Evaluation of two pediatric polymethyl pentene membrane oxygenators with pulsatile and non-pulsatile perfusion

Objectives: This experiment sought to compare two polymethyl pentene (PMP) hollow-fiber membrane oxygenators: the Medos HILITE 2400 LT and the Maquet Quadrox-iD Pediatric in terms of transmembrane pressure gradients and hemodynamic energy preservation under both pulsatile and non-pulsatile conditions.

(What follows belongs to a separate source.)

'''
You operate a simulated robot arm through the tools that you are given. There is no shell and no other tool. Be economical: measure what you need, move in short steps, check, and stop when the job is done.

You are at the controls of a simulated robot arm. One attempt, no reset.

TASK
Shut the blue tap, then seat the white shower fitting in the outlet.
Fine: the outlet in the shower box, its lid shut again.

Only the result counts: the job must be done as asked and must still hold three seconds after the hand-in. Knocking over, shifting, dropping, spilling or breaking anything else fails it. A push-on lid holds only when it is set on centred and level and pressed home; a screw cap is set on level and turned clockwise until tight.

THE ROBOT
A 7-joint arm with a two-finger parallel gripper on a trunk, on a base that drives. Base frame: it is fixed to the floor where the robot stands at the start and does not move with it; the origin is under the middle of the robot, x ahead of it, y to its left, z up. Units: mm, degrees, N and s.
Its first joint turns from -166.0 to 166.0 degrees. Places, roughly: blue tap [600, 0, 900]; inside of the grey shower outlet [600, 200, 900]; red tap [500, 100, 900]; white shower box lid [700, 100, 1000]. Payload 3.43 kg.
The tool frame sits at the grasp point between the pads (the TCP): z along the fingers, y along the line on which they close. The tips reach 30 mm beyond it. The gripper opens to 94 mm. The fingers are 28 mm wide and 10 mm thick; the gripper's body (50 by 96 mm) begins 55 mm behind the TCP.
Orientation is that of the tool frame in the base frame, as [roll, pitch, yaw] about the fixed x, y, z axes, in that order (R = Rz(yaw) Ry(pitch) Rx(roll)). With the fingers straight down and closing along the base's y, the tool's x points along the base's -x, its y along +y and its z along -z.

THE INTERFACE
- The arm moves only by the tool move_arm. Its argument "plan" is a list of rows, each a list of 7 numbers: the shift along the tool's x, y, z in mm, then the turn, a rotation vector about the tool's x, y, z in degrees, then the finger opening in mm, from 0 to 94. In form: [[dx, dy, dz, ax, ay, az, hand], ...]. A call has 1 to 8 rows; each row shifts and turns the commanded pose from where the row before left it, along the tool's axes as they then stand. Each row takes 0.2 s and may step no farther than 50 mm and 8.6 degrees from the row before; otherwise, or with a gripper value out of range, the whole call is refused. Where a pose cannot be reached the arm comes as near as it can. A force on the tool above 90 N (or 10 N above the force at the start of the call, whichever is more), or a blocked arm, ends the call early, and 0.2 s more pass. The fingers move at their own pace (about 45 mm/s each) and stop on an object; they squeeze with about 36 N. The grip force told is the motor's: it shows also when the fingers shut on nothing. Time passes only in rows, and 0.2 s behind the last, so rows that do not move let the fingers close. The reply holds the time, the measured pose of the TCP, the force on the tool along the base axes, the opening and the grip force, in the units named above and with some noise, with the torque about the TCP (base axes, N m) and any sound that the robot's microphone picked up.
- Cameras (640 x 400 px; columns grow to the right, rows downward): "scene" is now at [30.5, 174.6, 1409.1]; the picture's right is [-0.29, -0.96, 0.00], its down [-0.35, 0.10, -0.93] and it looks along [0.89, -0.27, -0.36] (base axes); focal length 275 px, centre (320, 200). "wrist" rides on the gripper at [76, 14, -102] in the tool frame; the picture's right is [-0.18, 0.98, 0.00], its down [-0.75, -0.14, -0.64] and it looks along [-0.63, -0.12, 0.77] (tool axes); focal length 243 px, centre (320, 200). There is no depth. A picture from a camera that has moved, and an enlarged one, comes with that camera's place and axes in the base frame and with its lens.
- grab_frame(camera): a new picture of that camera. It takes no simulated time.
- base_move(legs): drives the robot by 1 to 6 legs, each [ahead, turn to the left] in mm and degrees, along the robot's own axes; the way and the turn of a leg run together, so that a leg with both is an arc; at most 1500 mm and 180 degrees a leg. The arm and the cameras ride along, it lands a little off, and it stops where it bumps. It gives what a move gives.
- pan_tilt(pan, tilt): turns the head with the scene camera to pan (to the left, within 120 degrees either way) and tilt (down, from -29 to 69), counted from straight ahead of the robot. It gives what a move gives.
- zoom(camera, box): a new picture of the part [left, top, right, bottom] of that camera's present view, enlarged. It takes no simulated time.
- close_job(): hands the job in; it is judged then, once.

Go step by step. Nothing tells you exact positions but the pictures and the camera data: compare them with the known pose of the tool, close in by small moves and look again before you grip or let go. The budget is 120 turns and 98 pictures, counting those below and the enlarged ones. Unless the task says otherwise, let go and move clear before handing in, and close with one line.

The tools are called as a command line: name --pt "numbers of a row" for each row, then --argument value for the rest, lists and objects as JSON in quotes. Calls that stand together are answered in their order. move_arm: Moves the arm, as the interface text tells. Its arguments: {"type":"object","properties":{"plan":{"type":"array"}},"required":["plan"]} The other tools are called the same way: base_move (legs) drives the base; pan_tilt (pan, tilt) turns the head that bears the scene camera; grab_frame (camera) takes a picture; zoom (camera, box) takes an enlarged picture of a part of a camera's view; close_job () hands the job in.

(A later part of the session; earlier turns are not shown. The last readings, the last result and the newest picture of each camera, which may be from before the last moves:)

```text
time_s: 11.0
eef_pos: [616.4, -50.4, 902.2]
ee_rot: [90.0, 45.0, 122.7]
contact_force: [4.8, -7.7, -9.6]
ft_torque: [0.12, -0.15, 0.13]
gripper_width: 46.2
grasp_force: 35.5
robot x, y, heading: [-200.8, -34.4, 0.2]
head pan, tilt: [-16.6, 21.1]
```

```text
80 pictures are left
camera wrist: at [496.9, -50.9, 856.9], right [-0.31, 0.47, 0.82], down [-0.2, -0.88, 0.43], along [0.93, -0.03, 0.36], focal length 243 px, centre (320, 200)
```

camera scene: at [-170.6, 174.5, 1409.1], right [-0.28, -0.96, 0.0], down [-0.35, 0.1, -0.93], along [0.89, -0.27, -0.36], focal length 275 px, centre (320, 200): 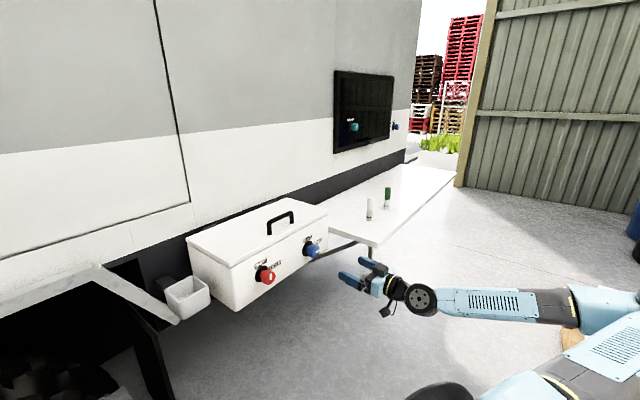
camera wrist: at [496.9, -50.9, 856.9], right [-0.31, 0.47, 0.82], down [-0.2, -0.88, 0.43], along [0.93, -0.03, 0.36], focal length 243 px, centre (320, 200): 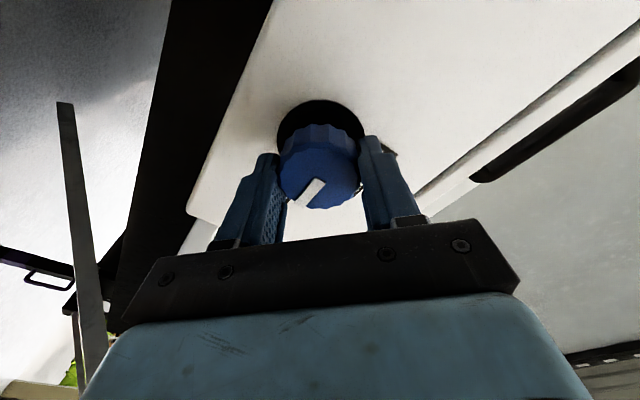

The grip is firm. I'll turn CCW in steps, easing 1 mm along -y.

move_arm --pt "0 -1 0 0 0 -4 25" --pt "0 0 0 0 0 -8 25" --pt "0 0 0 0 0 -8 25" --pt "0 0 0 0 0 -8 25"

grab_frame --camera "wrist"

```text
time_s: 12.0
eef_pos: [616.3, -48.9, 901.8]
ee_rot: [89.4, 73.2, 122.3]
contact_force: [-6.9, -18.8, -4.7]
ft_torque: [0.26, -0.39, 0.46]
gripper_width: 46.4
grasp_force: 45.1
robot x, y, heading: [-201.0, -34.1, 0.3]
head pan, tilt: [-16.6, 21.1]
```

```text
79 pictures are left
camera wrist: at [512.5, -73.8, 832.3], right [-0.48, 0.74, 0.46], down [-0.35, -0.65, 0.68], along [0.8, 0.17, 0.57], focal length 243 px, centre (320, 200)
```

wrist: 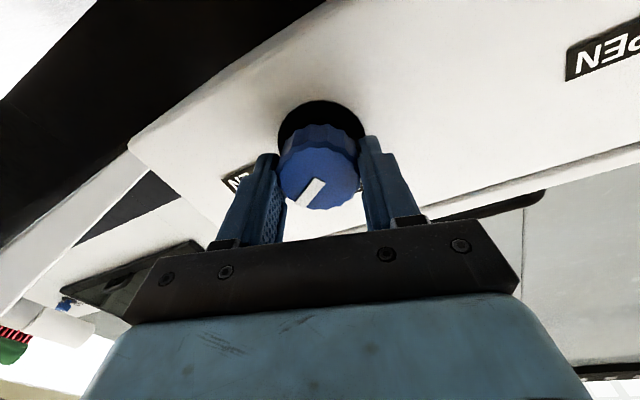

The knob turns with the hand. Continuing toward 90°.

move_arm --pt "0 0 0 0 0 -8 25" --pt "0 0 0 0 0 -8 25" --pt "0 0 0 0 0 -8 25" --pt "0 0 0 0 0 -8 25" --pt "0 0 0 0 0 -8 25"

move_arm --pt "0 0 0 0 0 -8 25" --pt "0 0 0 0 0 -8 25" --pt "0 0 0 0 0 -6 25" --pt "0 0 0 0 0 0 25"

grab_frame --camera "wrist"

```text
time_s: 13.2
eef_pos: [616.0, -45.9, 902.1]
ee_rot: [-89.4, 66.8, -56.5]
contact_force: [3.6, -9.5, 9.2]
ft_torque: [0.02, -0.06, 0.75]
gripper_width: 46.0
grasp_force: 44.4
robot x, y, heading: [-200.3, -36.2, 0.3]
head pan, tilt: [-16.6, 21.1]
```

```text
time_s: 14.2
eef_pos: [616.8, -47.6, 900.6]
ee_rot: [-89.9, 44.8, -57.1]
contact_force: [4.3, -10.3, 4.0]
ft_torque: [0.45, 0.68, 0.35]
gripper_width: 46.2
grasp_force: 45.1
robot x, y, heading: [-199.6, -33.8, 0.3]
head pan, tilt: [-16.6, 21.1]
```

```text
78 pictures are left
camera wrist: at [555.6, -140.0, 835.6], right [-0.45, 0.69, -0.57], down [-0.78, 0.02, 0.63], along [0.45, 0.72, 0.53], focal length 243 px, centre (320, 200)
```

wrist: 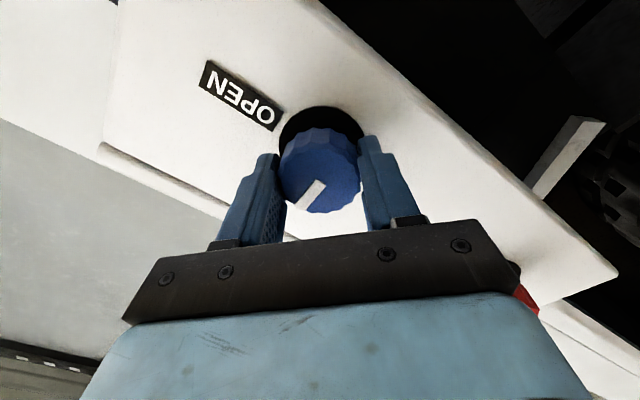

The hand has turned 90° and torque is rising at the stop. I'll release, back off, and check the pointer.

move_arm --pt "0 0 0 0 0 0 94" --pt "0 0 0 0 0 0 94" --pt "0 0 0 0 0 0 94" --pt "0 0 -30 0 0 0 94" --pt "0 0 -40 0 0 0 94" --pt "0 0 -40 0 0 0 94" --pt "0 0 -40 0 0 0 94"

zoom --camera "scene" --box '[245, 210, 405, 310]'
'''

Methods: A simulated pediatric extracorporeal life support (ECLS) circuit was used to test these two oxygenators. The circuit consisted of a roller pump, ¼ inch tubing for both arterial and venous lines, an oxygenator, and a venous reservoir served as a pseudo-patient. Three pressure transducers were placed upstream and downstream of the oxygenator and the distal arterial line. The experimental system was primed with lactated Ringer’s solution and packed human red blood cells to maintain a hematocrit of 40%.The total volume was 600 ml, including the 350 ml volume of the pseudo-patient.The tests were performed at six flow rates (250, 500, 750, 1000, 1250, 1500 ml/min) and three distal arterial line pressures (MAP) (60, 80, 100 mmHg), under both pulsatile and non-pulsatile perfusion modes.The temperature was kept constant at 37°C for all tests.

Results: Both oxygenators had adequate performances in pressure drop and hemodynamic energy preservation. There were no significant differences between pre- and post-oxygenators for mean pressure (MP), energy equivalent pressure (EEP) and total hemodynamic energy (THE). During the pulsatile perfusion mode, the HILITE 2400 LT retained a greater percentage of surplus hemodynamic energy (SHE) across the oxygenator.

Conclusions: Both the Quadrox-iD Pediatric and HILITE 2400LT PMP membrane oxygenators are suitable for pediatric ECLS therapy under both non-pulsatile and pulsatile perfusion. An optimized combination of flow rate and MAP should be achieved in order to deliver the maximal pulsatile energy in the extracorporeal circuit.